„Mehr Genuss und Tiefe“
Eine junge Fotografin hat Frauen und Männer zwischen 60 und 80 Jahren beim Sex abgelichtet. Was die Künstlerin, ihre Protagonisten und der Regisseur des Erfolgsfilms „Wolke 9“ sagen
Huch! Die fünf Teenies bleiben wie erstarrt stehen. In was für eine Foto-Ausstellung sind sie denn mit ihrer Klasse geraten? Die Menschen auf den Sex-Fotos sehen ja gar nicht so makellos schön aus wie im Fernsehen oder in der Werbung. Sie haben tiefe Falten, wabbelnde Bäuche, hängende Brüste... Kreischend laufen sie hinaus.

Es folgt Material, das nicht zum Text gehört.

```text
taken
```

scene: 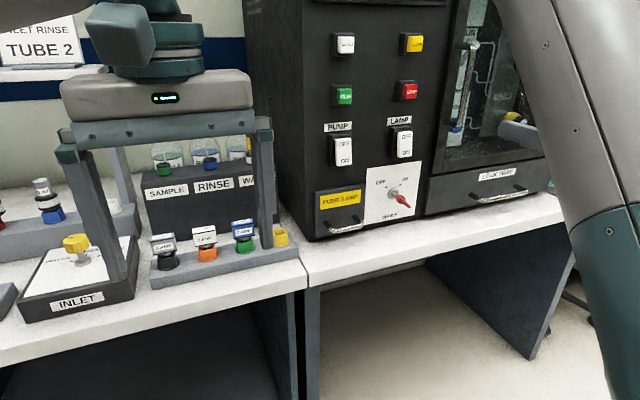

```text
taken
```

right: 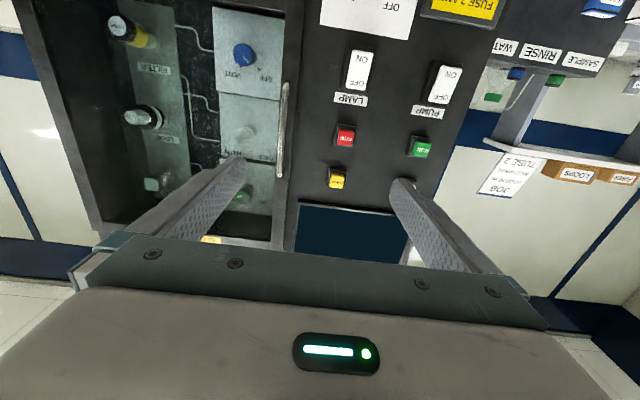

Kein Gedanke, dass es auch in ihrer Generation wabbelnde Moppel-Ichs gibt. Oder dass sie häufig schon mit 12 ihr erstes Mal erleben. Das ist für sie normal. Abartig dagegen erscheint vielen, dass Menschen, die ihre Großeltern sein könnten, noch sexuell aktiv sind.
„In der Pubertät checkt man nicht, dass es kein Privileg der Jüngeren ist, ein aufregendes Sexleben zu führen“, sagt die Fotografin Katrin Trautner (28). Sie hat per Annonce Frauen und Männer zwischen 60 und 80 gesucht, sie beim Liebesspiel fotografiert und zeigt die Paare nun in einer Ausstellung in Frankfurt und in dem Band „Morgenliebe“ (Kerber Verlag).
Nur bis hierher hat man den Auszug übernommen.